GOAL OF THE EXERCISE —
Retype the whole listing verbatim and keep the pictures out of it.

DATA EXCERPT —
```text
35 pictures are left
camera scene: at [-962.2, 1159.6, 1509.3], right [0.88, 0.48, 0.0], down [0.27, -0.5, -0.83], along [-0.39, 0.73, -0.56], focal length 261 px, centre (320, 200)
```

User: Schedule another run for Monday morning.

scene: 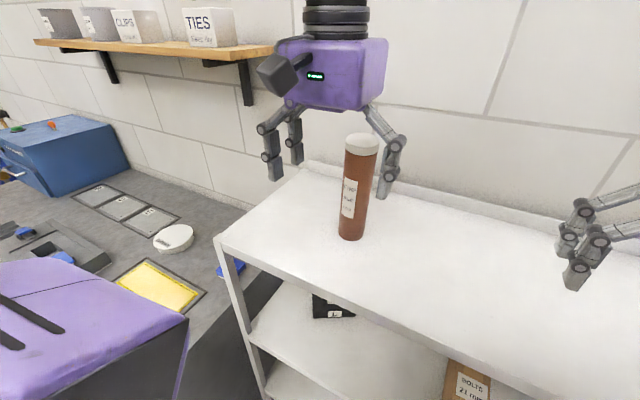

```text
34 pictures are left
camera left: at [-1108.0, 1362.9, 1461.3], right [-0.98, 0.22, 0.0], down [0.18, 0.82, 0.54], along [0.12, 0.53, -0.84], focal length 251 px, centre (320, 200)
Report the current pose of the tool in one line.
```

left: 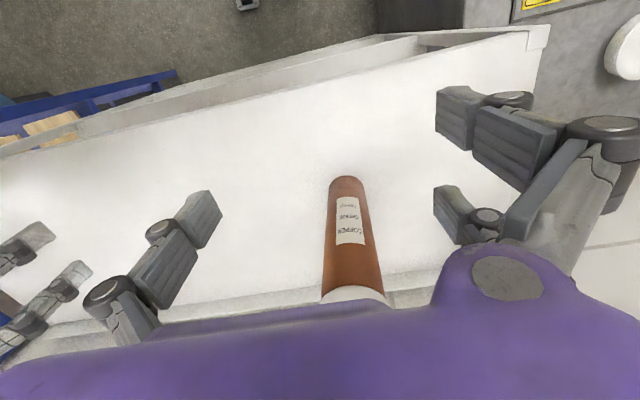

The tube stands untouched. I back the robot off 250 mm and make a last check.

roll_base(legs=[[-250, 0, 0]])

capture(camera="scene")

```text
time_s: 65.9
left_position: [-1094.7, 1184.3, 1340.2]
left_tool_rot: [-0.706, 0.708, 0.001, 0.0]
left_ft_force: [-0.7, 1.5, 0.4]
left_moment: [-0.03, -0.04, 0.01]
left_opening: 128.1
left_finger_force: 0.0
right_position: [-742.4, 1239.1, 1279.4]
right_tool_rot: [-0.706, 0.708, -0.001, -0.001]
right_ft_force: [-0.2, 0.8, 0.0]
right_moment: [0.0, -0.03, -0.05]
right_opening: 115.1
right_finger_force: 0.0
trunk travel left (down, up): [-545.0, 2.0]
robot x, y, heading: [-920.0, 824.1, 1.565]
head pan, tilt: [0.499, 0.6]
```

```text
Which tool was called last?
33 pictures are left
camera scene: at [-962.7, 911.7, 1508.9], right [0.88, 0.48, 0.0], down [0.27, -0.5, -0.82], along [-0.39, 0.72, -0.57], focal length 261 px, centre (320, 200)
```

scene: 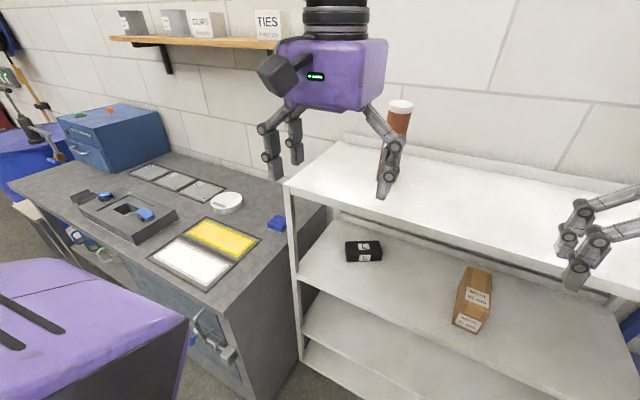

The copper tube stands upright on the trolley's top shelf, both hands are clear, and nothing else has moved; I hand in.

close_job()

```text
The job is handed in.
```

EXPECTED ANSWER —
```text
35 pictures are left
camera scene: at [-962.2, 1159.6, 1509.3], right [0.88, 0.48, 0.0], down [0.27, -0.5, -0.83], along [-0.39, 0.73, -0.56], focal length 261 px, centre (320, 200)
```

User: Schedule another run for Monday morning.

scene: 

```text
34 pictures are left
camera left: at [-1108.0, 1362.9, 1461.3], right [-0.98, 0.22, 0.0], down [0.18, 0.82, 0.54], along [0.12, 0.53, -0.84], focal length 251 px, centre (320, 200)
Report the current pose of the tool in one line.
```

left: 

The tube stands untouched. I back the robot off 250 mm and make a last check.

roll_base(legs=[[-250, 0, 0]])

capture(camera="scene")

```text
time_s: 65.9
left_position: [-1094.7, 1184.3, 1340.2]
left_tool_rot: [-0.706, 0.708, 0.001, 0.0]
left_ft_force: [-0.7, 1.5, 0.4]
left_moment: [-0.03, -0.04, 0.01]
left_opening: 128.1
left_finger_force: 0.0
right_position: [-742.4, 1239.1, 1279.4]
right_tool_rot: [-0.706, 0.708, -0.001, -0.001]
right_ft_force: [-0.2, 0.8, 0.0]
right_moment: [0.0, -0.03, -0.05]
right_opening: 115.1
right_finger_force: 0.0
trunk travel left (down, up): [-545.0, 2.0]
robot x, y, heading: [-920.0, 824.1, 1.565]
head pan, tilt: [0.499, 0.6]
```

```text
Which tool was called last?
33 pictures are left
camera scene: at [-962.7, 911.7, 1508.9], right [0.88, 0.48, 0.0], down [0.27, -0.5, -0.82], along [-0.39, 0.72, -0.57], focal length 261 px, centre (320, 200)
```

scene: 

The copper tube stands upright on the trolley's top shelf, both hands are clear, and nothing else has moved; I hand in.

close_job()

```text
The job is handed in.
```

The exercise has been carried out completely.